With the coming of cool fall temperatures and shorter days, the last generation of adult monarchs born here and across much of the northern United States and southern Canada will set out for overwintering sites in stands of Oyamel fir growing high in the mountain forests of central Mexico, 2,000 miles away. The entire eastern population will arrive there in late November, so many of them that the combined flapping of their wings creates a clear and constant sound. There they wait for the coming of spring, when they again take flight, this time headed for the Gulf Coast states to breed, lay their eggs and die.
The brood hatched in the southern states will migrate northward, breeding along the way. They arrive here, and at other locations at the northern extreme of their range, beginning in early summer and the cycle starts again.

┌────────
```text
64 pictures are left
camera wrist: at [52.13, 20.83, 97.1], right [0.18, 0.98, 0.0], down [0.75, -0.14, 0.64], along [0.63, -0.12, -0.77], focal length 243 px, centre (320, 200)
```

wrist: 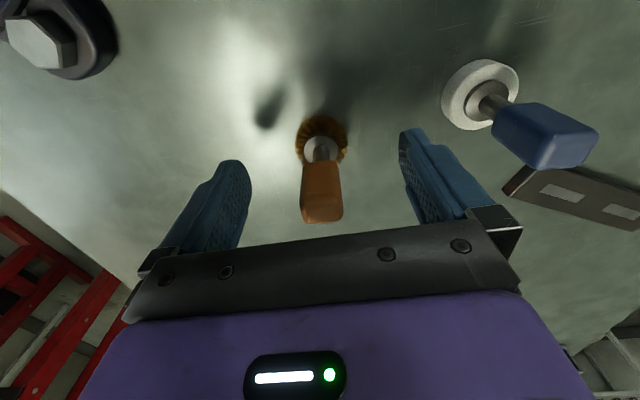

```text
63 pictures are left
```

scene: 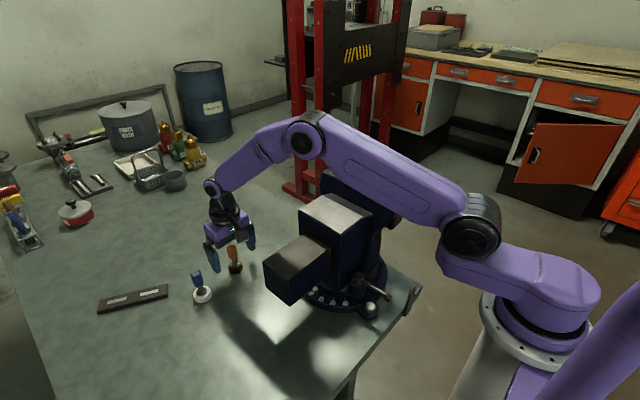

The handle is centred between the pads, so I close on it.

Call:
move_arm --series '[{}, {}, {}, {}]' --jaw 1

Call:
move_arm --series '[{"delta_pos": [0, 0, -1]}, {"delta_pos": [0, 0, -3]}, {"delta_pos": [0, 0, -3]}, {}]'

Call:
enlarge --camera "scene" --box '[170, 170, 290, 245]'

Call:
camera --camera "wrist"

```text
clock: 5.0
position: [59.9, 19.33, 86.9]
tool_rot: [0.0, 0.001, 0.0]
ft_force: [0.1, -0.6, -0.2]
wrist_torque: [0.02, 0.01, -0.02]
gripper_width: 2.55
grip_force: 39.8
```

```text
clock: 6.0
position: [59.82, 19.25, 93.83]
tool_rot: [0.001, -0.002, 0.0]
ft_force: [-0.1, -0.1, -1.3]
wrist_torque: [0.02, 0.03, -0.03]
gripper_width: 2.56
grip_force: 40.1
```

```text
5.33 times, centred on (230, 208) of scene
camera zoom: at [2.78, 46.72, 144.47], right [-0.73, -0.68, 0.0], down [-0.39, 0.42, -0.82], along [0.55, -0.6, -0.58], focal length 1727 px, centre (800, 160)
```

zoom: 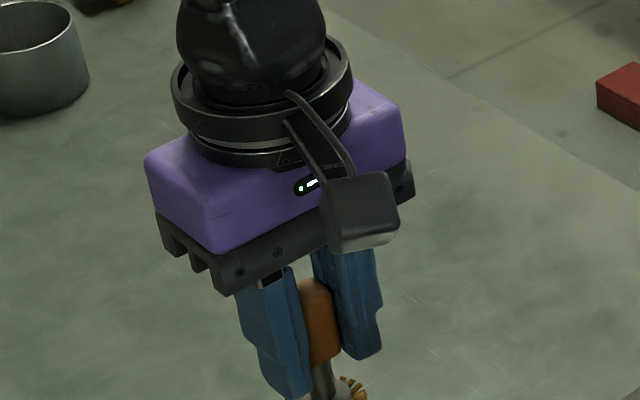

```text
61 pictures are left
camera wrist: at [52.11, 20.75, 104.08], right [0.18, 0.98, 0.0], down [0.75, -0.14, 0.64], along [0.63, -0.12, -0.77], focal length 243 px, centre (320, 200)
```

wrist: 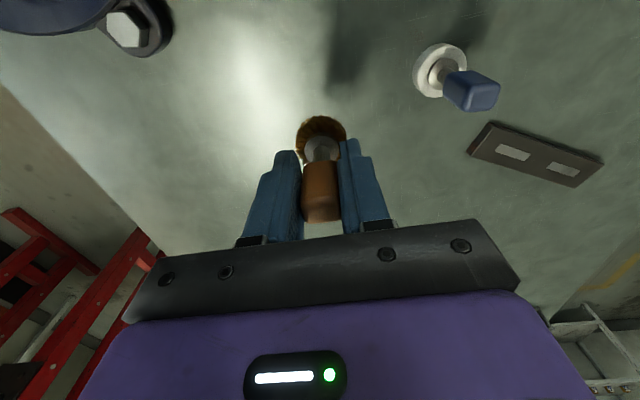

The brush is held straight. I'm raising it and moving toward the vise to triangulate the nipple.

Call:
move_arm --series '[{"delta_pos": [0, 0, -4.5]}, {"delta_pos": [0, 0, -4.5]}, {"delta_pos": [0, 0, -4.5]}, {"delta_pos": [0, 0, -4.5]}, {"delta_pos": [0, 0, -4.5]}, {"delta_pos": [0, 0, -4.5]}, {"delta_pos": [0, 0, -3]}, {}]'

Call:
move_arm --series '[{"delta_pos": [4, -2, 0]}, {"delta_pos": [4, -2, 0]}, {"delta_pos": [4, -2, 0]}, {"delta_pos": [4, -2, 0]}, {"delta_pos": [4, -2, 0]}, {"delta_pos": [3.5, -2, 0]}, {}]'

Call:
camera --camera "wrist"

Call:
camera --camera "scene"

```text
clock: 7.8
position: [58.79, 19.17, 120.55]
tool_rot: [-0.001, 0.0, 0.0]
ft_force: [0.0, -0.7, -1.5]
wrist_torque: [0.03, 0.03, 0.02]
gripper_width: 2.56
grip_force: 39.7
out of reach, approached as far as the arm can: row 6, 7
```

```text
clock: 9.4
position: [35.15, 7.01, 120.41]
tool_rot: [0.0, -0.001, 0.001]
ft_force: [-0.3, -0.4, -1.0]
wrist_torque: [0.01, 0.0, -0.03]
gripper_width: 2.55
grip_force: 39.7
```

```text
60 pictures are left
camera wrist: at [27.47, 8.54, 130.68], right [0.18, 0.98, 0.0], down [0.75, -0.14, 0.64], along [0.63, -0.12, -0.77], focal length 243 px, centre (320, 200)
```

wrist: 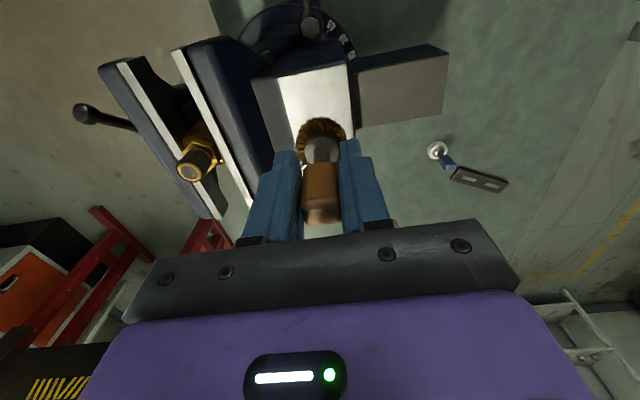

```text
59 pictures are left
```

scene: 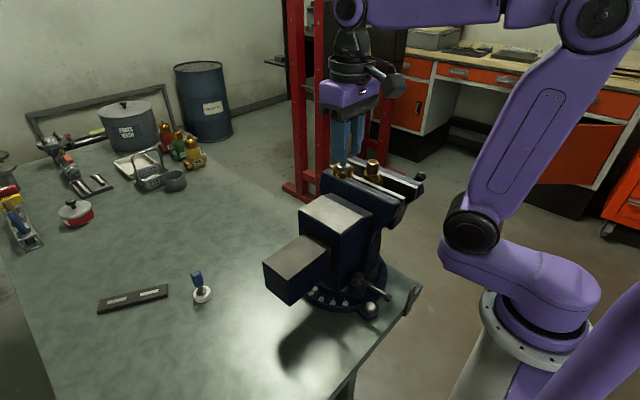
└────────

Milkweed is abundant in much of the United States and Canada. But as the name indicates, it’s considered by most to be a weed and, as such, mowed down or eliminated with chemical herbicides. It’s also being eradicated inadvertently as fields and meadows are replaced with housing, parking lots, shopping malls and industrial centers. Such efficient suppression of milkweed has long been considered the greatest threat to the survival of eastern North American monarchs.
Anurag Agrawal disagrees. The Cornell professor of ecology and evolutionary biology (James A. Perkins Professor of Environmental Studies) and senior author of a paper titled “Linking the Continental Migratory Cycle of the Monarch Butterfly to Understand Its Population Decline,” published April 4, 2016, in the journal Oikos, believes “lack of milkweed … is unlikely to be driving the monarch’s population decline, as the problem appears to occur after they take flight in the fall.” Milkweed is not a food source for adult butterflies during their southern migration in autumn.
Agrawal and the scientist co-authors of the paper — lead author Hidetoshi Inamine, a graduate student in the field of ecology and evolutionary biology at the time; Stephen P. Ellner, Horace White Professor of Ecology and Evolutionary Biology; and James P. Springer of the North American Butterfly Association — hypothesize that the real threats to monarch populations are a scarcity of autumnal nectar sources, weather, and habitat fragmentation. Their research was funded by Cornell’s Atkinson Center for a Sustainable Future.
While at Extension, I became aware of ongoing public concern about the risk that Bt corn might present to monarchs. Bt corn is bioengineered with a gene from the soil bacterium Bacillus thuringiensis, which is toxic to European corn borer caterpillars, a significant crop pest, but shown to have no effect on many “non-target” organisms (e.g. honeybees, ladybugs).
Bt corn is, however, toxic to monarch butterfly larvae. But monarchs don’t eat corn. The danger is from exposure to Bt corn pollen, which contains crystalline endotoxin from the bacterium genes. When the pollen is dispersed by the wind, it lands on other plants, including milkweed.
A collaborative research effort across the U.S. corn belt and Ontario (University of Guelph), coordinated by the U.S. Department of Agriculture’s Agricultural Research Service, specifically addressed the impact of Bt pollen on monarch butterfly and other caterpillar species. The studies showed that monarch caterpillars have to be exposed to pollen levels greater than 1,000 grains per square centimeter to show toxic effects. Caterpillars were found to be present on milkweed during the one to two weeks that pollen is shed by corn, but corn pollen levels on milkweed leaves were found to average only about 170 grains per square centimeter, posing only a negligible threat.